_Required tasks_.
**1.** In the provided passage, find "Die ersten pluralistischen" and reproduce everything up to and including "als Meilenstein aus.".
**2.** Quote exactly and only this range of lines in the data below: the line that holds "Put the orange" to the line that holds "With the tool", both included. Use a numbered list and skip empty lines.

_Provided passage_.
· · · · ·

Irakischer Wille zur Selbstbestimmung – und die Nicht-Muslime?

Irakische Christin
Salim Lone
Mandäeische Priester

Die Anschläge und Drohungen der Terroristen haben die Iraker nicht davon abgehalten, mit einer beachtlichen Beteiligung ihre Nationalversammlung zu wählen – ein grelles Signal für die Machthaber in der arabischen Welt. Bessert sich nun die verzweifelte Lage der nicht-muslimischen Minderheiten im Irak?

Die ersten pluralistischen Wahlen im Irak in 50 Jahren sind ein heller Streifen am Horizont. Sie garantieren zwar noch keineswegs, dass der vom Diktator befreite Staat auf die Füsse kommt, in seinen (einst von den Briten gesetzten) Grenzen erhalten bleibt und für alle seine Bewohner Freiheit schafft. Dass die Sunniten, in Saddam-Nostalgie gefangen, von ihren Politikern nicht in den demokratischen Prozess eingewiesen wurden, ist bedenklich genug. Aber die sehr hohe Wahlbeteiligung in den Schiiten- und Kurden-Gebieten und jenen Teilen Bagdads, die nicht unter der Fuchtel der Terroristen stehen, weist die Wahlen als Meilenstein aus.

So unvollkommen der Wahlgang, so verrückt die Umstände – der 30. Januar 2005 strahlt als Signal aus in die arabische Welt. Dort regieren, wie die NZZ anmerkt, „normalerweise starke Männer, steht gewöhnlich nur eine Partei reell zur Auswahl, wird die Macht von diktatorischen Vätern an leibliche Söhne weitergereicht, die im Geheimdienst ausgebildet wurden. Wirklicher, friedlicher, geregelter oder gar demokratisch bestimmter Machtwechsel ist nur vom Hörensagen her bekannt.“

„Wann gibt es freie Wahlen bei uns?“

Nun machen es die Iraker – unter westlicher Besetzung – vor. Betretenheit herrscht daher unter arabischen Kommentatoren. In Syrien gab es am Montag in den amtlichen Medien keine Einschätzung. Die saudische „Arab News“ schaltete einen Kommentar des Londoner „Guardian“ auf, in dem der frühere UNO-Beamte Salim Lone die Aufständischen bloss in einem Satz erwähnt: Sie würden dadurch gestärkt, wie schon von früheren US-diktierten Schritten zur Selbstbestimmung. Die USA hätten den Irak zerstört; der schiitische Ayatollah Al-Sistani, der bei den Wahlen mitgemacht habe, habe allein die Vorherrschaft seiner Religionsgemeinschaft im Kopf.

· · · · ·

_Data provided_.

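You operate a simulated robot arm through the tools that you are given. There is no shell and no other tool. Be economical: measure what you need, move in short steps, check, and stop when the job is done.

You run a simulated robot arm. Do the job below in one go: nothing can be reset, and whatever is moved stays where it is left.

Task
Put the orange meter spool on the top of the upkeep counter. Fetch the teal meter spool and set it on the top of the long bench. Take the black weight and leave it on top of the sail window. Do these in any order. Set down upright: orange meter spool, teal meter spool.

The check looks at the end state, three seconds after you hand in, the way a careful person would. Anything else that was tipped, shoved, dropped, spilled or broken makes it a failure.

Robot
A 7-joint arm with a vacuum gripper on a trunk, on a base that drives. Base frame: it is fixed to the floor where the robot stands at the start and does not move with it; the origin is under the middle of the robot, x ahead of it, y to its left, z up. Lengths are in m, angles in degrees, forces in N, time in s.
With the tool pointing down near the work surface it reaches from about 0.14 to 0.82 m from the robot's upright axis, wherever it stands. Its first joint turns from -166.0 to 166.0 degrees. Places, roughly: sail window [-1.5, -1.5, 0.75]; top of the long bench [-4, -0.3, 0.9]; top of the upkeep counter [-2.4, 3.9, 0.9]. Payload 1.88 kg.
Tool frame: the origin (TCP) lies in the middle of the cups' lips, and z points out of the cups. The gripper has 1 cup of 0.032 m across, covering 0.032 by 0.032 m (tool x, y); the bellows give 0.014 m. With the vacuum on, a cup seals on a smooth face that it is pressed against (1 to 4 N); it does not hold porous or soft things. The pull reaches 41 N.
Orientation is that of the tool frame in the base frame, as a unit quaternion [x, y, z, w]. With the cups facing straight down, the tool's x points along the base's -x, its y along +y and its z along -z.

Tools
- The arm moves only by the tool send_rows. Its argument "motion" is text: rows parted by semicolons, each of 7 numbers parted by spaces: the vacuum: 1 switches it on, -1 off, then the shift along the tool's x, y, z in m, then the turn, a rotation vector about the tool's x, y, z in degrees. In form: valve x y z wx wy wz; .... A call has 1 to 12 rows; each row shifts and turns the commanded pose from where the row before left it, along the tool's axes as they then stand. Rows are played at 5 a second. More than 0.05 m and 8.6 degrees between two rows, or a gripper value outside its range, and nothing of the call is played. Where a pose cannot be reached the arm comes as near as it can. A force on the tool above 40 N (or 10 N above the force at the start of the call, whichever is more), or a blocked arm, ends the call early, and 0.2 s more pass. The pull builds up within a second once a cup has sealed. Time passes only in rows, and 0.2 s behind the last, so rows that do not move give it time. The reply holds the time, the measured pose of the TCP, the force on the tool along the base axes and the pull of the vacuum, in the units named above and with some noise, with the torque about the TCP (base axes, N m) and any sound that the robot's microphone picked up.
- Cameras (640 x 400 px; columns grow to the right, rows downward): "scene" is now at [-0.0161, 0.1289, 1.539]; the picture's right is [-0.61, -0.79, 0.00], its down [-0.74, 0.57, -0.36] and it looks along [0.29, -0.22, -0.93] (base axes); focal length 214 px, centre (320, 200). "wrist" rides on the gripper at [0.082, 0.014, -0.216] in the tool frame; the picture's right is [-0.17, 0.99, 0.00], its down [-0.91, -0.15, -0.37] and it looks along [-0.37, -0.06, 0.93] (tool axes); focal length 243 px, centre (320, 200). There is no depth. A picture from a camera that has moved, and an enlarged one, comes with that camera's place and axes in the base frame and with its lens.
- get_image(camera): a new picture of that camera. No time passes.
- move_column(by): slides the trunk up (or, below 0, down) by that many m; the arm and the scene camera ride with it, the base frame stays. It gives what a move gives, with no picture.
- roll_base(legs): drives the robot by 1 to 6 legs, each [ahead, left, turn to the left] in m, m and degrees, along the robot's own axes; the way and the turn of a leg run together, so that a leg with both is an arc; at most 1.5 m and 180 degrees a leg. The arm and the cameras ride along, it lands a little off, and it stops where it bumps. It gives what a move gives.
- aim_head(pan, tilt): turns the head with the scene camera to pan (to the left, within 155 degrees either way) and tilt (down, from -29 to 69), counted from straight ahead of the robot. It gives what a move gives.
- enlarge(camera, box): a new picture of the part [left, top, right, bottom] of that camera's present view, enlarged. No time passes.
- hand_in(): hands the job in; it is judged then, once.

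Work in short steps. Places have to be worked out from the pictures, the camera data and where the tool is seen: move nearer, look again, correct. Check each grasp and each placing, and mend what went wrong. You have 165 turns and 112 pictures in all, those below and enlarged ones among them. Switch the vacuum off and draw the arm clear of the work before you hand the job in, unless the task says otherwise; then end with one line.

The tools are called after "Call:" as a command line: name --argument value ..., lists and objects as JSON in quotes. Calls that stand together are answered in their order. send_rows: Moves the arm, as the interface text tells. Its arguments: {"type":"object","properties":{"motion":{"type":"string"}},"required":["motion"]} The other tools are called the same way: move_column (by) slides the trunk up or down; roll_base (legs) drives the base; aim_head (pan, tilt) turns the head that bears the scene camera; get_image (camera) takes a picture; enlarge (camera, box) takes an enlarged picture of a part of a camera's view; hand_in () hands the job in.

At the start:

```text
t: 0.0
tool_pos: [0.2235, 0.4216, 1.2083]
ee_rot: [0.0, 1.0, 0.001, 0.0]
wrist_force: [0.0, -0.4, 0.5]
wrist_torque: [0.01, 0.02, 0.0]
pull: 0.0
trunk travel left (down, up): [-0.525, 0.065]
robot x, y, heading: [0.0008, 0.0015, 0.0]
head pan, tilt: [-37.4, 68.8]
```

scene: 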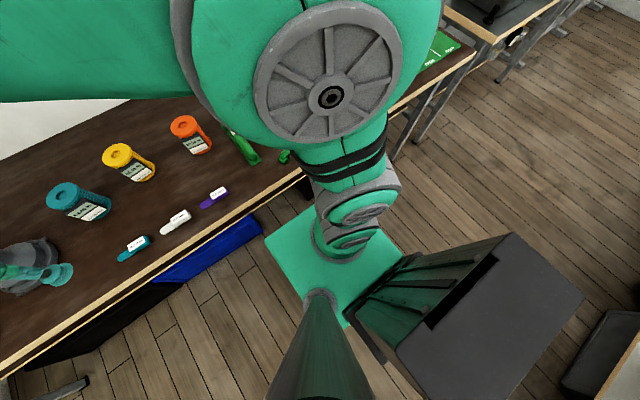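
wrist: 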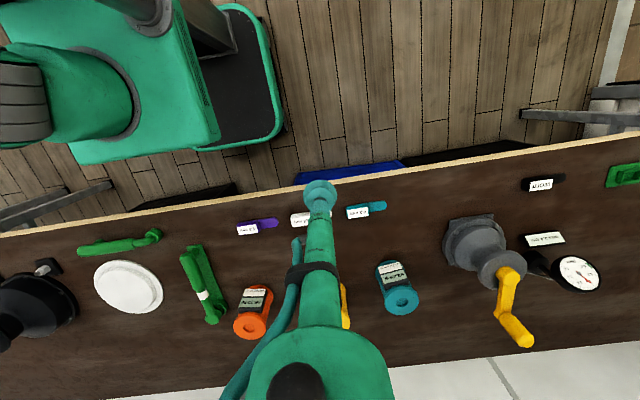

· · · · ·

_In response_.
**1.**
Die ersten pluralistischen Wahlen im Irak in 50 Jahren sind ein heller Streifen am Horizont. Sie garantieren zwar noch keineswegs, dass der vom Diktator befreite Staat auf die Füsse kommt, in seinen (einst von den Briten gesetzten) Grenzen erhalten bleibt und für alle seine Bewohner Freiheit schafft. Dass die Sunniten, in Saddam-Nostalgie gefangen, von ihren Politikern nicht in den demokratischen Prozess eingewiesen wurden, ist bedenklich genug. Aber die sehr hohe Wahlbeteiligung in den Schiiten- und Kurden-Gebieten und jenen Teilen Bagdads, die nicht unter der Fuchtel der Terroristen stehen, weist die Wahlen als Meilenstein aus.

**2.**
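1. Put the orange meter spool on the top of the upkeep counter. Fetch the teal meter spool and set it on the top of the long bench. Take the black weight and leave it on top of the sail window. Do these in any order. Set down upright: orange meter spool, teal meter spool.
2. The check looks at the end state, three seconds after you hand in, the way a careful person would. Anything else that was tipped, shoved, dropped, spilled or broken makes it a failure.
3. Robot
4. A 7-joint arm with a vacuum gripper on a trunk, on a base that drives. Base frame: it is fixed to the floor where the robot stands at the start and does not move with it; the origin is under the middle of the robot, x ahead of it, y to its left, z up. Lengths are in m, angles in degrees, forces in N, time in s.
5. With the tool pointing down near the work surface it reaches from about 0.14 to 0.82 m from the robot's upright axis, wherever it stands. Its first joint turns from -166.0 to 166.0 degrees. Places, roughly: sail window [-1.5, -1.5, 0.75]; top of the long bench [-4, -0.3, 0.9]; top of the upkeep counter [-2.4, 3.9, 0.9]. Payload 1.88 kg.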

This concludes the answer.